** START Document extract **

I am doing well in life really -when you put it all into perspective ( I am not homeless, jobless, chronically ill or starving - thankfully!!!) ...however.... the big however.....
I could be fitter. I could be more healthy. My finances are coming in - but expenses have gone up and the demand is higher - and it would be very nice to be earning a bit more and getting clear of accumulated debt. My husband is a wonderful man - but we have both been working hard and not connecting as much as we could/should... you know how it is?? You get tired and just don't put that extra effort in that is required to make it seriously amazing. My family are great... but again... I am just feeling worn out and like a tired old frump. But I know I am not - but yet - I actually feel that way. I am ticking along... chug chug chug... like a worn out stream train going up hill and in need of a tune up and service.
I know many others feel this way - so what are we going to do about it?
We have have times like this - life is good - its ok - its chugging along...but the spark is sort on in need of a re-ignition.
So this is what this blog is all about... getting my fire back... and in the process - any of you out there who are wanting to shift out of chug- a -long into revved up and flying... well - hopefully you can learn from my journey and rev up and fire too.
So... I am taking myself on as a serious client. I don't normally work with clients daily... but... its time I made myself important and a priority ... so daily it will be - for at least the first month (cop out option after one month.. inserted here... as I can be a hard task master!!!)
My intention is to seriously shift my health. I feel sluggish. I am overweight ..by about 12 kgs... so I intend to change that. I am not going to drop 12kgs in a month... this is about following a path that is right for my whole being... not going nuts... so just to drop it bit by bit in a healthy way.
I also wish to lighten up a bit. I have taken on so much responsibility over the years that I have become a bit more serious, have resigned to just getting things done and putting all others and their needs and family needs first... I need to laugh more and have more fun. My battery needs recharging.
I wish to become more romantic and have more romance in my life (after all - I am married to a hunk of a man) - feeling a tad jaded by life and responsibility.

** END Document extract **
** START Dataset section **

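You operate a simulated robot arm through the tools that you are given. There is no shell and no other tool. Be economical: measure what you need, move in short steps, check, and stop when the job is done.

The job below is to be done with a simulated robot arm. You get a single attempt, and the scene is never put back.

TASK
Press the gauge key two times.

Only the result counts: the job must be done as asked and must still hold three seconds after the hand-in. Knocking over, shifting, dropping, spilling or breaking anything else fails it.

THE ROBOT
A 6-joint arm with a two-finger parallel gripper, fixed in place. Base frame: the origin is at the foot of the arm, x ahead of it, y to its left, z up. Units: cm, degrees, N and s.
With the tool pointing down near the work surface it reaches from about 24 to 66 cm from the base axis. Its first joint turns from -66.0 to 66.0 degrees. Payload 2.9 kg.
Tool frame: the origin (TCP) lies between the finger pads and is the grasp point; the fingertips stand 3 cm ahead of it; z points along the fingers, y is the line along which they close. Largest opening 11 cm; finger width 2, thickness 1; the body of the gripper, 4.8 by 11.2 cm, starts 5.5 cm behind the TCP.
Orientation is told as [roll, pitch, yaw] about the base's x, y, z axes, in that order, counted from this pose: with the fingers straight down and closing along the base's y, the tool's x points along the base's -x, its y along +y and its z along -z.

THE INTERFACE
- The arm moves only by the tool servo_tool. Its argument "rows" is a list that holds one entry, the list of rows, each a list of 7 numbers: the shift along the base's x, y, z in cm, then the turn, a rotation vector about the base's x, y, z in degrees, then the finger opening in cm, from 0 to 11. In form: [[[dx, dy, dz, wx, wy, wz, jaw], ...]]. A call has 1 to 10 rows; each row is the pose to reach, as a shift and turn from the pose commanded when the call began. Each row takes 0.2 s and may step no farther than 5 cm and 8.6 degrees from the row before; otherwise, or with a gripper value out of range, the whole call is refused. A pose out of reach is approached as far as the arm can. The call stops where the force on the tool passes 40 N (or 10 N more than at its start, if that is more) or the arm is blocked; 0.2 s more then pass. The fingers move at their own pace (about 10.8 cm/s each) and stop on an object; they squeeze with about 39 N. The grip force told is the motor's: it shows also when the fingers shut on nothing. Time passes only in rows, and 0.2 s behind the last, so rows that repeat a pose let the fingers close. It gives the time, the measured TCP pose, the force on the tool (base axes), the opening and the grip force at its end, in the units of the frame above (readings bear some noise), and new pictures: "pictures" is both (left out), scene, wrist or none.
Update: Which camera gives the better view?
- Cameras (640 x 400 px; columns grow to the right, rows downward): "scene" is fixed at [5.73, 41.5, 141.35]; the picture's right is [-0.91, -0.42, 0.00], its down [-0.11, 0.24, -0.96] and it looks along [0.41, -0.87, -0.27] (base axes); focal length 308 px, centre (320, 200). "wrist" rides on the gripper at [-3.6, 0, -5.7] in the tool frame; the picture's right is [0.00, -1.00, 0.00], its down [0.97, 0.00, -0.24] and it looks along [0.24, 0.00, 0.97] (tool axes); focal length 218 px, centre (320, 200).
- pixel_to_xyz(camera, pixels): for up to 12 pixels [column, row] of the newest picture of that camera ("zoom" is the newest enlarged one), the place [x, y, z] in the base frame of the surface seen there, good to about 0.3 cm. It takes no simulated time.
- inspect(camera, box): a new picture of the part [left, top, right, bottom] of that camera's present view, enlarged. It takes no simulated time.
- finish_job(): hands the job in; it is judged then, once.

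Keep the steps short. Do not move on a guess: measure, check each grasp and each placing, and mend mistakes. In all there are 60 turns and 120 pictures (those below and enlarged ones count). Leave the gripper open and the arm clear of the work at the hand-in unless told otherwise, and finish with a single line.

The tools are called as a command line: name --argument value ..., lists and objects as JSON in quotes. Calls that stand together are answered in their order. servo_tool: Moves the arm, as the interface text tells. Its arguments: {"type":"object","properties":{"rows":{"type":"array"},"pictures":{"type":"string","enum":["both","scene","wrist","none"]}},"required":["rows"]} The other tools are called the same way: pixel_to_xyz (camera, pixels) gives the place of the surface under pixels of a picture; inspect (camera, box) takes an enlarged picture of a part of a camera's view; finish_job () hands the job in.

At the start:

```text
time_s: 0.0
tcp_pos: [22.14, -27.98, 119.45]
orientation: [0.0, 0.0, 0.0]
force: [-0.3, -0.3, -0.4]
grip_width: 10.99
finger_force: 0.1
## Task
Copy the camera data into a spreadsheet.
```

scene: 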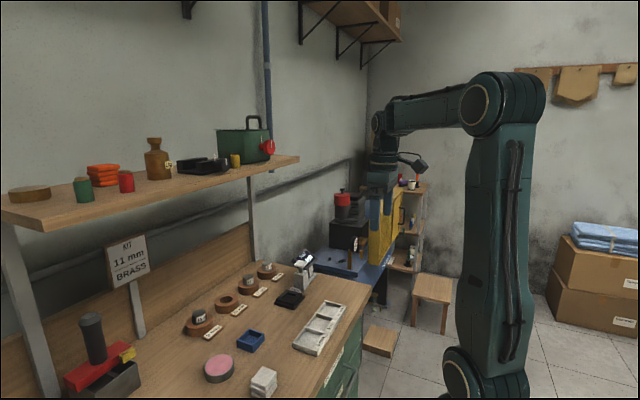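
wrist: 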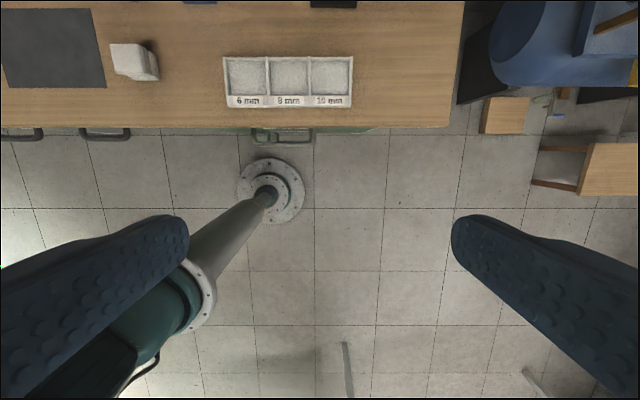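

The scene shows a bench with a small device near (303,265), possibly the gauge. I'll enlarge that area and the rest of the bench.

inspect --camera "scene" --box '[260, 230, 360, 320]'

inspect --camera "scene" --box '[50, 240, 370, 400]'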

** END Dataset section **

**List of tasks:**
1. I need one stretch of the document extract verbatim, from "I am doing well" to "the big however.....".
2. Supply the part of the document extract that comes after its last sentence.

**Results in order:**
1.
I am doing well in life really -when you put it all into perspective ( I am not homeless, jobless, chronically ill or starving - thankfully!!!) ...however.... the big however.....

2.
I intend to increase my business... to a minimum of $2000 a week. For some that may seem a lot - for others a small amount - but - it will help myself and my family to get by comfortably, and to be able to reduce debt too. I would love to receive a lot more than that.... however - having a goal is a good starting point... and opening up to allowing that income to come in more ways than just work is also an option here... so lets make the statement that I am now open to receiving $2000 a week income... from great sources.
Spiritually - I can be a tad lazy... so I do need to do daily meditation... I tend to do small snatches of it... ok - lets test... so I need to aim for one ten minute meditation... and then the little snatches during the day too.
My image,and self image is a bit blah at the moment too - so I do need to shift that and bring in more colour and flow... things that really do reflect who I am... and for me that is colour and comfort. I have been going practical and cheap. This needs to change... it does not need to be expensive - but it does need to reflect me and honour me.
There is more I am sure - and that will be revealed as I go along.
I am going to use my tools of Life Alignment - and other tools I have gathers - along the way.
I will publish as much as I can (without compromising privacy of my inner self and others).
I will share with you the tips and tools I am going to use along the way.
Its August 1st... a pre-spring clean out.
Welcome to this journey of change.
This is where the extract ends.